Equity funds can put together high-risk financing for projects and enterprises that would not normally have access to financial services. They also offer other forms of support, such as sectoral knowledge or skills in environmental questions. This is the rationale for fund investments in the poorest and most fragile countries, where there is a shortage of reasonably priced finance.

At the end of 2016 17.5 percent of Finnfund’s investments in developing countries were being channelled indirectly via private equity funds. At that time Finnfund was a participant in 42 funds to a total of about EUR 143.7 million, an average of EUR 3.4 million per fund.

No new decisions to invest in equity funds were made during 2016. Most of the equity funds in which Finnfund participates provide finance for micro, small and medium-sized enterprises that would be hard or impossible to finance directly in a cost-effective way. The focus is on funds that provide capital for business expansion, investments that would not be possible without the finance that funds offer.

Fund investments are generally decided and managed by teams that combine equity investment skills obtained from developed markets with comprehensive knowledge of the local market. By using private equity funds, Finnfund reduces the risk of operating in low-income countries.

The remainder of Finnfund’s fund investments are in funds that concentrate on specific sectors, such as renewable energy, sustainable forestry, agriculture or microfinance. Such funds typically operate in several countries, transferring expertise of various sectors across borders.
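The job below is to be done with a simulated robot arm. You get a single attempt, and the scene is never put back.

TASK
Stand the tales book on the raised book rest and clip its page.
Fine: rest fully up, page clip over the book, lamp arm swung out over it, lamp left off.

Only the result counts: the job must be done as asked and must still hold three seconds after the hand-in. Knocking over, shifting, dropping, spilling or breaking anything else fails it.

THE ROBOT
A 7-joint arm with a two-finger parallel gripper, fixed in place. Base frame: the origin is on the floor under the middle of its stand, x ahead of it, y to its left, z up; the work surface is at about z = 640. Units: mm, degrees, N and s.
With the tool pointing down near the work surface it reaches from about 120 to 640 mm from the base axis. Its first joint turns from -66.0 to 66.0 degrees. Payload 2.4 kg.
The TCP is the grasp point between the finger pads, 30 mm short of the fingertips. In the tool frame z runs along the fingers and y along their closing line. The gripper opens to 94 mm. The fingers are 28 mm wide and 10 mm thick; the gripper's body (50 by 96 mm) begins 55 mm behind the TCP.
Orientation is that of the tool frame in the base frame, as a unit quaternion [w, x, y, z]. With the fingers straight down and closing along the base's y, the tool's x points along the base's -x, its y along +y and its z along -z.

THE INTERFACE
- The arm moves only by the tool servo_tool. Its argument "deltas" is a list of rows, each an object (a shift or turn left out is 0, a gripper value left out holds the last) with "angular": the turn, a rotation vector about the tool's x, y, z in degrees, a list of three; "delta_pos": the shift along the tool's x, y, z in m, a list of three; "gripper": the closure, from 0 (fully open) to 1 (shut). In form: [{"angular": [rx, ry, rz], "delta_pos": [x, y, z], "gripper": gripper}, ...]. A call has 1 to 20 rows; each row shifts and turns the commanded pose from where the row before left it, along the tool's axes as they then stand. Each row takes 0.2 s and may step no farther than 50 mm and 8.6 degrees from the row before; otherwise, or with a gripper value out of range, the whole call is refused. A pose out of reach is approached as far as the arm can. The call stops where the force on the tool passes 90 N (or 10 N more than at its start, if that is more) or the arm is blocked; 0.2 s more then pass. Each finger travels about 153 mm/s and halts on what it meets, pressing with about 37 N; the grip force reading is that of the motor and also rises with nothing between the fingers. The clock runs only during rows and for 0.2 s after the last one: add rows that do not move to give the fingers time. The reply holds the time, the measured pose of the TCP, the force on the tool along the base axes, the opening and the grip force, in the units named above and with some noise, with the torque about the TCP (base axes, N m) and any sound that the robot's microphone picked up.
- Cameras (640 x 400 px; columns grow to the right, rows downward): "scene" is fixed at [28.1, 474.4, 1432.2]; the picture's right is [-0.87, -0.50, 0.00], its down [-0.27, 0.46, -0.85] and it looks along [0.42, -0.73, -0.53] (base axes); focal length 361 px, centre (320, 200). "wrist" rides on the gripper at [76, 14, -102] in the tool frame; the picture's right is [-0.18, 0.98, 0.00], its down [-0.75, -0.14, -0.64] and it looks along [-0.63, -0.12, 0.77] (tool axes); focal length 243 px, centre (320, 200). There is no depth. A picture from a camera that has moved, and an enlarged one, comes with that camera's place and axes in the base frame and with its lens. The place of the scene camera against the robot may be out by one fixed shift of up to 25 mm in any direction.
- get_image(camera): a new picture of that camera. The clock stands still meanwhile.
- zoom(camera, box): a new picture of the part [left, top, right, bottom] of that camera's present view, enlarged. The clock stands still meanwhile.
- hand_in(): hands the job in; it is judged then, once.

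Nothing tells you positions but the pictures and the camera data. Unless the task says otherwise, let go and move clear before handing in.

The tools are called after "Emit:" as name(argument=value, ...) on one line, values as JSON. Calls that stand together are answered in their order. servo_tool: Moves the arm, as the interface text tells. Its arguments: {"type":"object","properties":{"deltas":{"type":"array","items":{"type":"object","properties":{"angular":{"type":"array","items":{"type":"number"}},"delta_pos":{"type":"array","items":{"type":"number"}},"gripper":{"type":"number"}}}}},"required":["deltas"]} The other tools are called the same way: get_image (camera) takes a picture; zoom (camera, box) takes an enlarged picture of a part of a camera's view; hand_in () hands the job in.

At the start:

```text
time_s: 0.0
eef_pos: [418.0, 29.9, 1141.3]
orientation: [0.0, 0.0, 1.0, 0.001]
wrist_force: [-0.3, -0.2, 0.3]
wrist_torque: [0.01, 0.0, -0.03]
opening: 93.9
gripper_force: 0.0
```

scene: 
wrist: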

Most fund co-investors are other development finance institutions. Other participants include insurance and pension companies from host countries. However, foreign institutional investors do not generally become involved until there is a track record of success. As a country or sector previously regarded as challenging begins to develop, and as private equity operations become established, institutional investors take more interest in fund investment. This allows development finance institutions like Finnfund to move on to new projects where adequate commercial finance is still not available.

Funds are typically established for a fixed duration of about ten years. A fund usually invests subscribed capital in its first few years, after which its efforts shift to developing its investments and finally to exiting them.

Income of EUR 182 million to host countries from fund investments in 2015

Enterprises financed via equity funds can achieve significant development impacts. For example, the enterprises that Finnfund financed via funds in 2015 paid EUR 182 million in taxes and official charges to the countries where they were operating. Figures for 2016 are being compiled in spring 2017.

Most of the private equity funds that invest in developing countries are domiciled in international financial centres. Funds investing in Africa are generally registered in Mauritius. Luxemburg is also commonly used. The countries of domicile are conduits, through which subscriptions from many different countries flow to where they will be invested. Equity funds do not pay taxes to their countries of domicile but the enterprises that receive investments pay taxes in the countries where they operate, as do fund participants in their home countries.

Finnfund is opposed to tax avoidance, corruption and money laundering. It does not practice or tolerate aggressive tax planning. Like many other development finance institutions, we encourage countries of domicile to create transparent tax regimes by investing only in funds registered in countries that are in compliance with the progressively stricter requirements of the OECD Global Forum. The list of fund domiciles that are not eligible for equity fund investments by Finnfund can be found on the Global Forum website.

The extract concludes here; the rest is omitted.